Touche pas à mon info !

L’investigation vit-elle ses derniers mois sur l’audiovisuel public en France ? Contraints par une réduction budgétaire de 50 millions d’euros en 2018 par rapport au contrat d’objectifs et de moyens conclu avec l’ancien gouvernement, les magazines « Envoyé Spécial » et « Complément d’enquête » verront leurs effectifs drastiquement diminués et une réduction du temps de diffusion au point de ne plus pouvoir assurer correctement leur mission d’information. Depuis l’annonce, les soutiens s’accumulent, notamment sur Twitter avec le hashtag #Touchepasàmoninfo, pour tenter de peser sur les décisions de Delphine Ernotte, présidente de France Télévisions, déjà visée par une motion de défiance. L’association Fragil, défenseur d’une information indépendante et sociétale, se joint à ce mouvement de soutien.

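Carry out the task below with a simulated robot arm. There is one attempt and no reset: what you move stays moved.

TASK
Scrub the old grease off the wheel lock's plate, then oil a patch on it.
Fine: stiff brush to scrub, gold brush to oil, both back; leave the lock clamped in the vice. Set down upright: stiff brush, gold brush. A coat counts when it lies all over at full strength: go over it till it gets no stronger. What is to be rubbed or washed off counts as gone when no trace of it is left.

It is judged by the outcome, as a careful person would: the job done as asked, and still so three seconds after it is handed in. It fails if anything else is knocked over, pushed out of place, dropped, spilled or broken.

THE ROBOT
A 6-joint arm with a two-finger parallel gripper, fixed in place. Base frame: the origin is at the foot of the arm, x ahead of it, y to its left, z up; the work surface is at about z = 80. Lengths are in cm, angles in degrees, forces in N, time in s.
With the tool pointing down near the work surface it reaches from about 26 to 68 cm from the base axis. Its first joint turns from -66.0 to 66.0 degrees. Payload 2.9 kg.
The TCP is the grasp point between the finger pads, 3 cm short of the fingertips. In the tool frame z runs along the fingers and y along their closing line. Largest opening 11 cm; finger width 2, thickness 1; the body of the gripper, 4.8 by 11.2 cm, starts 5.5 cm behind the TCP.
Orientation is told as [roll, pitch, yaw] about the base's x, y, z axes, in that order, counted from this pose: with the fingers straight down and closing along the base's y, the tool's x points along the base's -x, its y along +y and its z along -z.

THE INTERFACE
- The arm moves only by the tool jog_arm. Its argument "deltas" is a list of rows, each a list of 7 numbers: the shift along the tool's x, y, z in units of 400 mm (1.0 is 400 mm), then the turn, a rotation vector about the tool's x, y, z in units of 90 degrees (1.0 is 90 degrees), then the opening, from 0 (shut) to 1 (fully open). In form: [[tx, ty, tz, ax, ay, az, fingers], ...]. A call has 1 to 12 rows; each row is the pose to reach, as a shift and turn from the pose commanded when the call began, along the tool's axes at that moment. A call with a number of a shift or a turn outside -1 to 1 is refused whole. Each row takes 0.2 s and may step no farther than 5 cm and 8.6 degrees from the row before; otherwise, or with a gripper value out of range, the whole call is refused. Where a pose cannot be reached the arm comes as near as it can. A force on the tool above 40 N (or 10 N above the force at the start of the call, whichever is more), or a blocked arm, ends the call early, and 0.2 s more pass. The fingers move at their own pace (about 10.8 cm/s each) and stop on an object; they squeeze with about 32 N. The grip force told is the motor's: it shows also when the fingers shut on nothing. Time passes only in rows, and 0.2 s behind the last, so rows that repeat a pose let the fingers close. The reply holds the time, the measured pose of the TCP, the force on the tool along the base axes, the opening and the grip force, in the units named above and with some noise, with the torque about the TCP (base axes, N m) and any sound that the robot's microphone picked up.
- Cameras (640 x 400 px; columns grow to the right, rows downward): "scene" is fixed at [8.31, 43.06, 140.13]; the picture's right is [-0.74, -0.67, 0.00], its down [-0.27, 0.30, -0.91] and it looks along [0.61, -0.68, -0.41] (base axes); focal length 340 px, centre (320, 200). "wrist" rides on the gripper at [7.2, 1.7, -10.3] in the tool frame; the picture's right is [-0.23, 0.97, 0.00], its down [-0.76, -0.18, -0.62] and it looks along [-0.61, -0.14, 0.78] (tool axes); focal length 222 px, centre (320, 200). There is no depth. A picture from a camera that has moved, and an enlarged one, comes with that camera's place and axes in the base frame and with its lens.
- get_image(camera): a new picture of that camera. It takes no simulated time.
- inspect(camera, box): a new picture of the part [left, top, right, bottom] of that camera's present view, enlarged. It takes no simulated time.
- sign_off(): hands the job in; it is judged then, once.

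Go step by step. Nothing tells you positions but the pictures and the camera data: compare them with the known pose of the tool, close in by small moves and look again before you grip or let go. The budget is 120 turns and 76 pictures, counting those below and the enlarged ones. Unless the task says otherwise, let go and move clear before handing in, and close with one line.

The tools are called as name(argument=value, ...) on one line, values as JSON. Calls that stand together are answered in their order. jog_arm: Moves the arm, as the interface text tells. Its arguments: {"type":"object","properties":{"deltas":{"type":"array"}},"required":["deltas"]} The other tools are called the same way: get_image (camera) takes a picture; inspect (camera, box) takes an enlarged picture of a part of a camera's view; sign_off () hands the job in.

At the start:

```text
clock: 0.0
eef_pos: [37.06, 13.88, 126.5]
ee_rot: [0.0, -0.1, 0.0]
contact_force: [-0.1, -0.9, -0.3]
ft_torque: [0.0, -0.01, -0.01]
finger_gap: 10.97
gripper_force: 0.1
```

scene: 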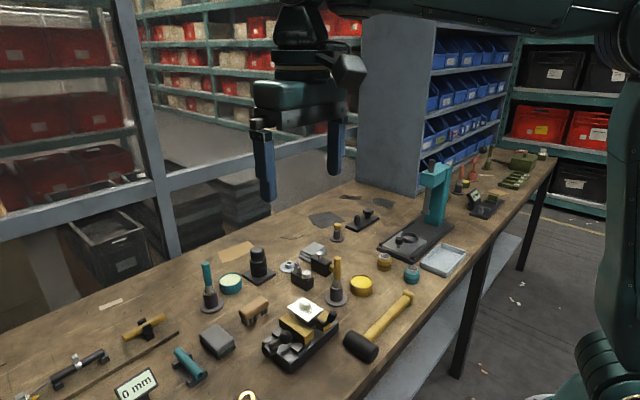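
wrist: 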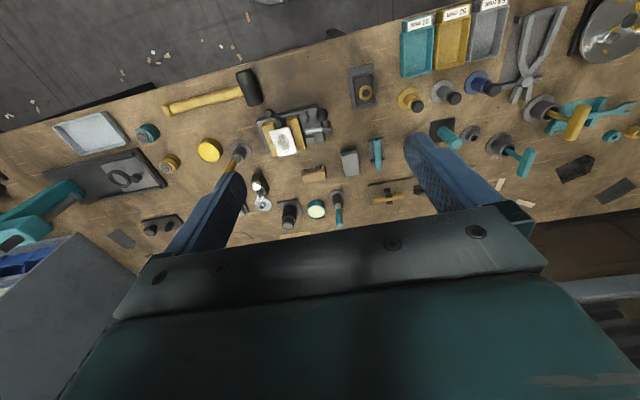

Après la directive adoptée par le Parlement européen portant sur le secret des affaires en avril 2016, il s’agit d’un nouveau coup porté à l’investigation journalistique en France. Scandales de la dépakine, du levothyrox, du coton ouzbek (pour ne citer qu’eux), reportages en France ou à l’étranger sur des théâtres de guerre, à la découverte de cultures et de civilisations sont autant de sujets considérés d’utilité publique. Cela prend du temps et cela coûte évidemment de l’argent. Mais il s’agit bien d’éveiller les consciences, de susciter l’interrogation, l’émerveillement, l’étonnement ou l’indignation. Sortir des carcans d’une société de consommation en portant la contradiction, faire la lumière sur des pratiques, des actes que des citoyens pensaient impensables mais bien réels. Telle est « la première priorité du service public », comme le considère Yannick Letranchant, directeur de l’information.

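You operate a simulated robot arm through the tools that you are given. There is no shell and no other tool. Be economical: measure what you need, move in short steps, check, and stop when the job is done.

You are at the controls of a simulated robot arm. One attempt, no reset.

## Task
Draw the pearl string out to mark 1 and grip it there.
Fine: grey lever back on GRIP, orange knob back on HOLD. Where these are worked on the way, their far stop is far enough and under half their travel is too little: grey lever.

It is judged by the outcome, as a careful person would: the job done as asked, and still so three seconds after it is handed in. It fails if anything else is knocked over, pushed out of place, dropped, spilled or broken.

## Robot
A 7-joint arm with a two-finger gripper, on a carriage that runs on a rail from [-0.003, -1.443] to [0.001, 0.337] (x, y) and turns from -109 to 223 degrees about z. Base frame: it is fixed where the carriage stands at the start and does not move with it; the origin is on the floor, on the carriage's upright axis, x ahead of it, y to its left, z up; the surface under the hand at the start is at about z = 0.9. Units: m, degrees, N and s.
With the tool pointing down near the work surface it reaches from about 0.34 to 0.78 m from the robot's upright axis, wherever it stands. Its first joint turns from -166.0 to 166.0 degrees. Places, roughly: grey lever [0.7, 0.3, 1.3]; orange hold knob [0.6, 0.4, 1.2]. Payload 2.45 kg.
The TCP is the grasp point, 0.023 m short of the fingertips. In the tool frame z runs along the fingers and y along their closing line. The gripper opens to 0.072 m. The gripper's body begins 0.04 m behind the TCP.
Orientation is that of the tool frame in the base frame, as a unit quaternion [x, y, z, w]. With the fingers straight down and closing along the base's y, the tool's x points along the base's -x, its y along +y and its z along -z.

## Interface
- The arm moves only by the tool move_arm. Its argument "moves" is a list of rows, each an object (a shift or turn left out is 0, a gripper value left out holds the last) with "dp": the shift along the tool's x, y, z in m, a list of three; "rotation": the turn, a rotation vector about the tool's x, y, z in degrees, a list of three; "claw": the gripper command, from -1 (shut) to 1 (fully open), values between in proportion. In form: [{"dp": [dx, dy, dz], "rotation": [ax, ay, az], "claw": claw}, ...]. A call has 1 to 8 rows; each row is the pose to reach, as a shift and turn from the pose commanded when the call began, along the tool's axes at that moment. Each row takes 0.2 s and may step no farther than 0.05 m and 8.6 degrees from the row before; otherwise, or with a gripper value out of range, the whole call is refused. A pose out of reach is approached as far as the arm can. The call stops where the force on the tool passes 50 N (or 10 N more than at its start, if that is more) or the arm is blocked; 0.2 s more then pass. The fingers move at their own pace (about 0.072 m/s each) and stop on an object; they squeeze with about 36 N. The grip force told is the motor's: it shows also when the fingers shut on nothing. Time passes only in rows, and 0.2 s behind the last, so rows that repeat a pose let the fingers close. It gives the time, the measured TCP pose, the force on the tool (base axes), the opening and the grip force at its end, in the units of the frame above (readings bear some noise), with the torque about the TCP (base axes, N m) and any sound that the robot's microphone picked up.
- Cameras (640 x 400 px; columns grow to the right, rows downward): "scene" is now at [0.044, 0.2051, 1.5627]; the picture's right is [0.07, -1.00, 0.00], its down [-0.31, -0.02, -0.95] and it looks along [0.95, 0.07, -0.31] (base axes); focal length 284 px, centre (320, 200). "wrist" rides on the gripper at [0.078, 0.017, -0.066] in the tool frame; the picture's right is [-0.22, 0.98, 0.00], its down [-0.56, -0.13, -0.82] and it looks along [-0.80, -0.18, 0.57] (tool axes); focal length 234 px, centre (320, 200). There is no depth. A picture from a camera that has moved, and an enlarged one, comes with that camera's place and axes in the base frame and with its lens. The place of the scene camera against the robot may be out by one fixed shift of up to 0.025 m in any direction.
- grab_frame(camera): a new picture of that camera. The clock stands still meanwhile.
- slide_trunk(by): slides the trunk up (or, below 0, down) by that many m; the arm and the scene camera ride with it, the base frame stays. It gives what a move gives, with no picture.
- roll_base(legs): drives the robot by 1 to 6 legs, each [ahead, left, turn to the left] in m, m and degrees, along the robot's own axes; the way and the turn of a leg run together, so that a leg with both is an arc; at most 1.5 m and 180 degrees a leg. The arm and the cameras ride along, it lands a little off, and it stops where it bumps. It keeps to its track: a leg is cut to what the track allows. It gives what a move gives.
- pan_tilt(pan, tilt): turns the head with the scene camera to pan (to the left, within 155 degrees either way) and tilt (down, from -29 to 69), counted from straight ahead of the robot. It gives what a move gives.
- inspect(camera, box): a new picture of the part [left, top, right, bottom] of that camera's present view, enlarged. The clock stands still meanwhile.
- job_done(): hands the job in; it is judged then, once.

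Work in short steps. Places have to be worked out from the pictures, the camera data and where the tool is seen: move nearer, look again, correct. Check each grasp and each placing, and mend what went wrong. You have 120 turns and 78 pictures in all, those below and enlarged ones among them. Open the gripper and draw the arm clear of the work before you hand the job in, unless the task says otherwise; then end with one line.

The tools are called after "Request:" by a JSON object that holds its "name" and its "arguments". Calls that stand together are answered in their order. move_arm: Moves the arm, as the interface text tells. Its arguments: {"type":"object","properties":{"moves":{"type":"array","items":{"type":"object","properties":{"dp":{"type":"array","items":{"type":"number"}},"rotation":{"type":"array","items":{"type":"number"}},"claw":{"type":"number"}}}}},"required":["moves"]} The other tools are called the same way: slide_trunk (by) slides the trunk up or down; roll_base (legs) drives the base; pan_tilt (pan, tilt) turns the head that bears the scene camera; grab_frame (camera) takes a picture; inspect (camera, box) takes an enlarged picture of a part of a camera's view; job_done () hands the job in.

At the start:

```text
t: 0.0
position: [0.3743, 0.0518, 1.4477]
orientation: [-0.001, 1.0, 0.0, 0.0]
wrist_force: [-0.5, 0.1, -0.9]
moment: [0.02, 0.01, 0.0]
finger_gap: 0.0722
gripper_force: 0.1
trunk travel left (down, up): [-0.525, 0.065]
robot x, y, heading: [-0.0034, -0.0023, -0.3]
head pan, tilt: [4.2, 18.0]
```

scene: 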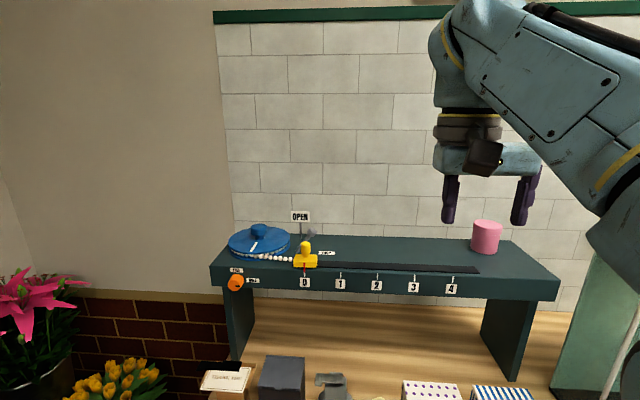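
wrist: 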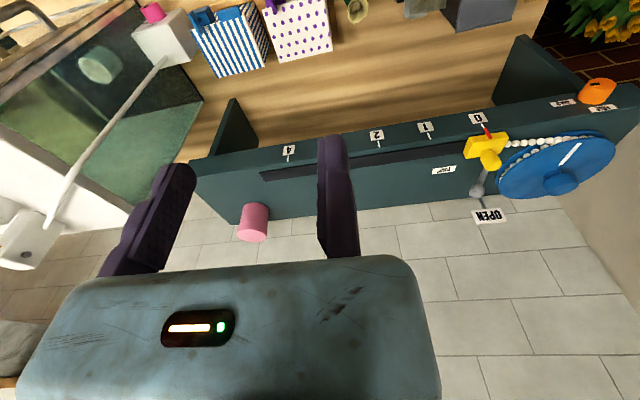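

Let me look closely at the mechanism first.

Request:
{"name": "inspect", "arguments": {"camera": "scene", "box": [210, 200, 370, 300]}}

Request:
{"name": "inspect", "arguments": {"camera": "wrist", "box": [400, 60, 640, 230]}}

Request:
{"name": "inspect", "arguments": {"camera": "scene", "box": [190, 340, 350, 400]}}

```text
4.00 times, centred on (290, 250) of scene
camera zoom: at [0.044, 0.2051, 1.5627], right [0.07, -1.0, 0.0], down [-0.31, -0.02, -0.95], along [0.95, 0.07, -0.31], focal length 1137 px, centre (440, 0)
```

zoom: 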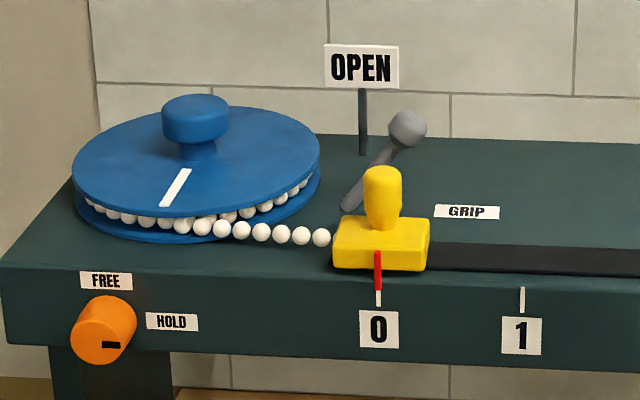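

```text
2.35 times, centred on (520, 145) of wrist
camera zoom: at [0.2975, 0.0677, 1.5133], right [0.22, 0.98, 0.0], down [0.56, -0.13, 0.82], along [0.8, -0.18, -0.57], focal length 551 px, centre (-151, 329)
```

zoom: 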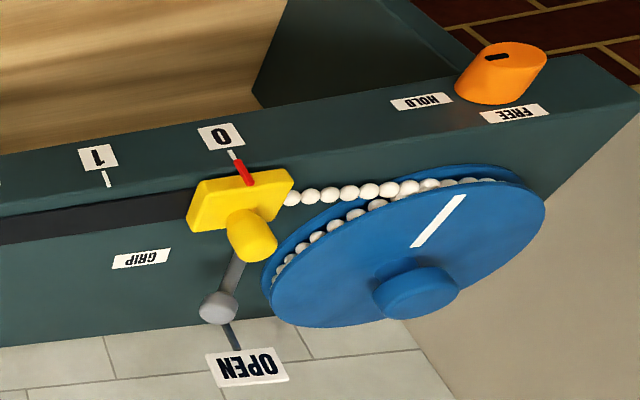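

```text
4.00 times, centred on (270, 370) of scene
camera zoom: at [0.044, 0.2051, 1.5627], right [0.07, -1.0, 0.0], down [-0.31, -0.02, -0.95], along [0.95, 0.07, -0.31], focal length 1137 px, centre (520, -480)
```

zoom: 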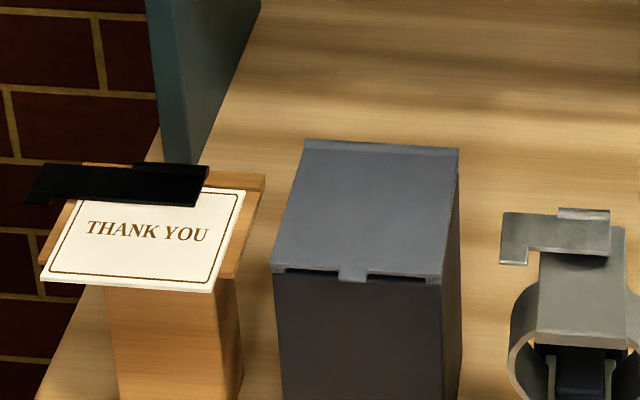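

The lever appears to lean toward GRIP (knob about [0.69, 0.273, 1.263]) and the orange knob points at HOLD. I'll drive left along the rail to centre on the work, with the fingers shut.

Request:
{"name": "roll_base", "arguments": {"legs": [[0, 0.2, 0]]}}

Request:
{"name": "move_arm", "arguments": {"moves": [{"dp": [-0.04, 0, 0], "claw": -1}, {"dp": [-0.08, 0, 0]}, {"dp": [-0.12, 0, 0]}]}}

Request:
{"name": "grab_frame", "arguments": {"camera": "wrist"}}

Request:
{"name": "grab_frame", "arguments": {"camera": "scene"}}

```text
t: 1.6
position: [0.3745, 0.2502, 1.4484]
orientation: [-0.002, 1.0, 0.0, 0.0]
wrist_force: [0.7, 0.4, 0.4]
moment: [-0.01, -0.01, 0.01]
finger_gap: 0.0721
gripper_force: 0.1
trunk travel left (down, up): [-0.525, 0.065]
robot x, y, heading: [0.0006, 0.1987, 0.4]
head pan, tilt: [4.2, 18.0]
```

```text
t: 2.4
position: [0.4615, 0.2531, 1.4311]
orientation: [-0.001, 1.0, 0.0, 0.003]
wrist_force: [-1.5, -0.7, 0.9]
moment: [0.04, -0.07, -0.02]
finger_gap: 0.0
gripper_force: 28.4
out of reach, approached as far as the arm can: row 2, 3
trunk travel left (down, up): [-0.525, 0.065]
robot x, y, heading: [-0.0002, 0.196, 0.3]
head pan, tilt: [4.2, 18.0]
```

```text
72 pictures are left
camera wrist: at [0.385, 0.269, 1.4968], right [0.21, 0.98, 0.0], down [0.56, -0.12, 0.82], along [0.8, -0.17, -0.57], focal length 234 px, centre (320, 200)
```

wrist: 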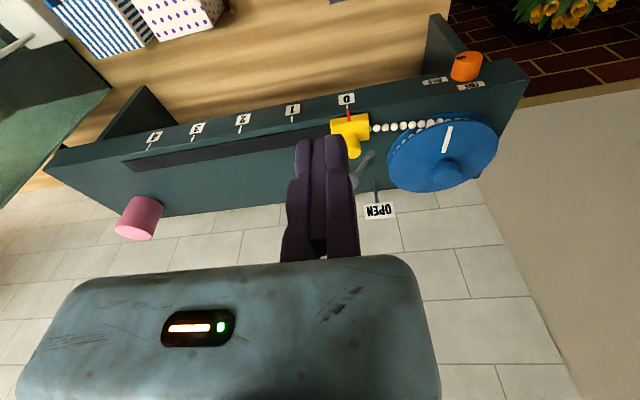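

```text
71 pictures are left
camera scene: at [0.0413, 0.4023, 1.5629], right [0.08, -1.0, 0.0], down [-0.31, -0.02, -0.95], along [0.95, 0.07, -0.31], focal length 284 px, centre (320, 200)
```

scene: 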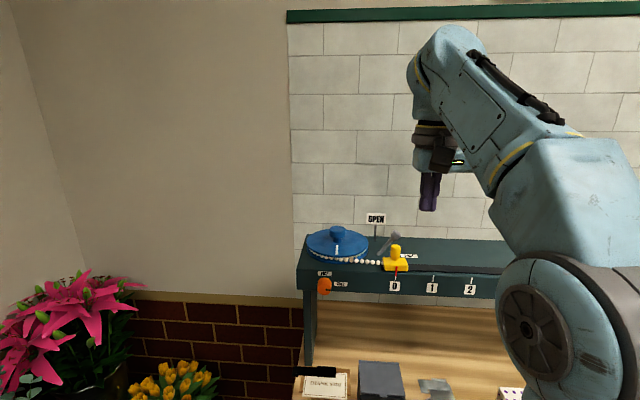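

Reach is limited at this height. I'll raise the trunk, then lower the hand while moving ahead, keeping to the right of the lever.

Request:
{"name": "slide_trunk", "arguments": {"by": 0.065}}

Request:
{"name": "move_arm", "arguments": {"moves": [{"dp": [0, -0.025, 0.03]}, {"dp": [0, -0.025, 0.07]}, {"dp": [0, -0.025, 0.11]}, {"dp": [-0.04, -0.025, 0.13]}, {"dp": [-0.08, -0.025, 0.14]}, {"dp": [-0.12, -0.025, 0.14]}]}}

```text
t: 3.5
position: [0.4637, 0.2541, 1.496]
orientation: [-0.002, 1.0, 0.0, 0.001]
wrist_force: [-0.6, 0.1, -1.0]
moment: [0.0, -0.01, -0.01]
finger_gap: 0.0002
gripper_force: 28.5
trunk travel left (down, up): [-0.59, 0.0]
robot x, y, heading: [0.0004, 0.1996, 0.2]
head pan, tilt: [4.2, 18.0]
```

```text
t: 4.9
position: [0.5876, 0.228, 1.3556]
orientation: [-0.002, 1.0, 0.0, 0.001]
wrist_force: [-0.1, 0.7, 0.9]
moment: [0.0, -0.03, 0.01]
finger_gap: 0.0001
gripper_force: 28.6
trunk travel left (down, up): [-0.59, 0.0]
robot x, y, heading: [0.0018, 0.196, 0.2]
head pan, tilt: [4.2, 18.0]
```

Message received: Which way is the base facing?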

En conclusion, nous ne pouvions passer à côté d’une citation d’Albert Londres ô combien au goût du jour, prix éponyme que des journalistes d' »Envoyé Spécial » ont déjà remporté : « Je demeure convaincu qu’un journaliste n’est pas un enfant de chœur et que son rôle ne consiste pas à précéder les processions, la main plongée dans une corbeille de pétales de roses. Notre métier n’est pas de faire plaisir, non plus de faire du tort, il est de porter la plume dans la plaie. »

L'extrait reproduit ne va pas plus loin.